-- START Data provided --

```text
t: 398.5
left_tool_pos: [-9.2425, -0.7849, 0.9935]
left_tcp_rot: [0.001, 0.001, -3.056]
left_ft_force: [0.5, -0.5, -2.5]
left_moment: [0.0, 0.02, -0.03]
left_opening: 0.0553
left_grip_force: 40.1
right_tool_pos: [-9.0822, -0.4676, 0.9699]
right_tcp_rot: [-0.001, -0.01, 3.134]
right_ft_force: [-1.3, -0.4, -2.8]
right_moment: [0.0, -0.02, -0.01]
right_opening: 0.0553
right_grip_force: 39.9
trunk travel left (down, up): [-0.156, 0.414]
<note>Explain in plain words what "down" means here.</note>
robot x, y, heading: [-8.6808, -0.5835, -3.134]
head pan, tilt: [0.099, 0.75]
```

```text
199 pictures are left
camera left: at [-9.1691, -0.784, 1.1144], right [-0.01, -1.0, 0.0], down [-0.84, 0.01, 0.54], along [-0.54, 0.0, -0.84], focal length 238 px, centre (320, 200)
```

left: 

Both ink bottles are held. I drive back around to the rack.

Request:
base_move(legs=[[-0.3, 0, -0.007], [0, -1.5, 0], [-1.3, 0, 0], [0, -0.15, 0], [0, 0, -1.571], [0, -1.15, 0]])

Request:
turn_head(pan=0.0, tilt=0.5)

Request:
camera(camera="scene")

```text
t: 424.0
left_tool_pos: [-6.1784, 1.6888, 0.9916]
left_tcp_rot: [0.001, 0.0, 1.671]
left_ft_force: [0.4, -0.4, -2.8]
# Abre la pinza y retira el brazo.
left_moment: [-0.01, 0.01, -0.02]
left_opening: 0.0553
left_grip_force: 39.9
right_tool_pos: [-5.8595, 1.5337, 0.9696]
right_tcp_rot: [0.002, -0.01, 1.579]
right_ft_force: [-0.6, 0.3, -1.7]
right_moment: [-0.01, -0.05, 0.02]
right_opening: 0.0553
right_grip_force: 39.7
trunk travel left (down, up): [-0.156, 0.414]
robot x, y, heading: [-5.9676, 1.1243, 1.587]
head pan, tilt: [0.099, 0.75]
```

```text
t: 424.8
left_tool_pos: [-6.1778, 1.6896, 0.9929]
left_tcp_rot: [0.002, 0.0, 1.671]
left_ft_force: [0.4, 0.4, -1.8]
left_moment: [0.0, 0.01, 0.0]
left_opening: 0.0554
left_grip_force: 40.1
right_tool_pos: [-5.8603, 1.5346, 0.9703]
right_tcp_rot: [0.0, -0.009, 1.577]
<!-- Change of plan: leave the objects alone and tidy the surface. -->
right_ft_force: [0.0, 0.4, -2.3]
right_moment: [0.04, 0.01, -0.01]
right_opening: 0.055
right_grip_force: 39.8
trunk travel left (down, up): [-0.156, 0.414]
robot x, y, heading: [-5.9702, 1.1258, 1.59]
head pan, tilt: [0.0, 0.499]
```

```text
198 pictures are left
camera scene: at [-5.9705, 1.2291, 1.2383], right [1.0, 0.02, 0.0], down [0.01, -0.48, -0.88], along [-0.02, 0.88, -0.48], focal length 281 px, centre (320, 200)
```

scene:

-- END Data provided --

__Task goal__
Extract the complete listing above, reproducing each line exactly.

__Complete answer__
```text
t: 398.5
left_tool_pos: [-9.2425, -0.7849, 0.9935]
left_tcp_rot: [0.001, 0.001, -3.056]
left_ft_force: [0.5, -0.5, -2.5]
left_moment: [0.0, 0.02, -0.03]
left_opening: 0.0553
left_grip_force: 40.1
right_tool_pos: [-9.0822, -0.4676, 0.9699]
right_tcp_rot: [-0.001, -0.01, 3.134]
right_ft_force: [-1.3, -0.4, -2.8]
right_moment: [0.0, -0.02, -0.01]
right_opening: 0.0553
right_grip_force: 39.9
trunk travel left (down, up): [-0.156, 0.414]
<note>Explain in plain words what "down" means here.</note>
robot x, y, heading: [-8.6808, -0.5835, -3.134]
head pan, tilt: [0.099, 0.75]
```

```text
199 pictures are left
camera left: at [-9.1691, -0.784, 1.1144], right [-0.01, -1.0, 0.0], down [-0.84, 0.01, 0.54], along [-0.54, 0.0, -0.84], focal length 238 px, centre (320, 200)
```

left: 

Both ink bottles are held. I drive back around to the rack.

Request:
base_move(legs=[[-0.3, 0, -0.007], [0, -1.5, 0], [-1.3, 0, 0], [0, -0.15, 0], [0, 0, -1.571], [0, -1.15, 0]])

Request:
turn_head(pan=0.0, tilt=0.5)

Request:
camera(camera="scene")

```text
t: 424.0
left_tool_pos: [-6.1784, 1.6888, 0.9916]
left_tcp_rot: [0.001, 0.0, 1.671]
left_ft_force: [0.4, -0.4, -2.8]
# Abre la pinza y retira el brazo.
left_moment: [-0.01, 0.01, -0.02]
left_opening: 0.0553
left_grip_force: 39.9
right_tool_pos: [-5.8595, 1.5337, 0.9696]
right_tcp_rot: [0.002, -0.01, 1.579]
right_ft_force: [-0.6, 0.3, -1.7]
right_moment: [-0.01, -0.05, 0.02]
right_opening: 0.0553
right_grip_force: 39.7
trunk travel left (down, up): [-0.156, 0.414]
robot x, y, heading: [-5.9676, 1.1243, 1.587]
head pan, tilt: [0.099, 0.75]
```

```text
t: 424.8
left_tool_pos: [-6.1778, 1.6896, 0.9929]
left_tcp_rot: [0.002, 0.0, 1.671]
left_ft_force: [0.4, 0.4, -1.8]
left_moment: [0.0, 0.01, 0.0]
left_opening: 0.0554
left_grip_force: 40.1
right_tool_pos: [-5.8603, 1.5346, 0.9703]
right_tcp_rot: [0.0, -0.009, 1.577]
<!-- Change of plan: leave the objects alone and tidy the surface. -->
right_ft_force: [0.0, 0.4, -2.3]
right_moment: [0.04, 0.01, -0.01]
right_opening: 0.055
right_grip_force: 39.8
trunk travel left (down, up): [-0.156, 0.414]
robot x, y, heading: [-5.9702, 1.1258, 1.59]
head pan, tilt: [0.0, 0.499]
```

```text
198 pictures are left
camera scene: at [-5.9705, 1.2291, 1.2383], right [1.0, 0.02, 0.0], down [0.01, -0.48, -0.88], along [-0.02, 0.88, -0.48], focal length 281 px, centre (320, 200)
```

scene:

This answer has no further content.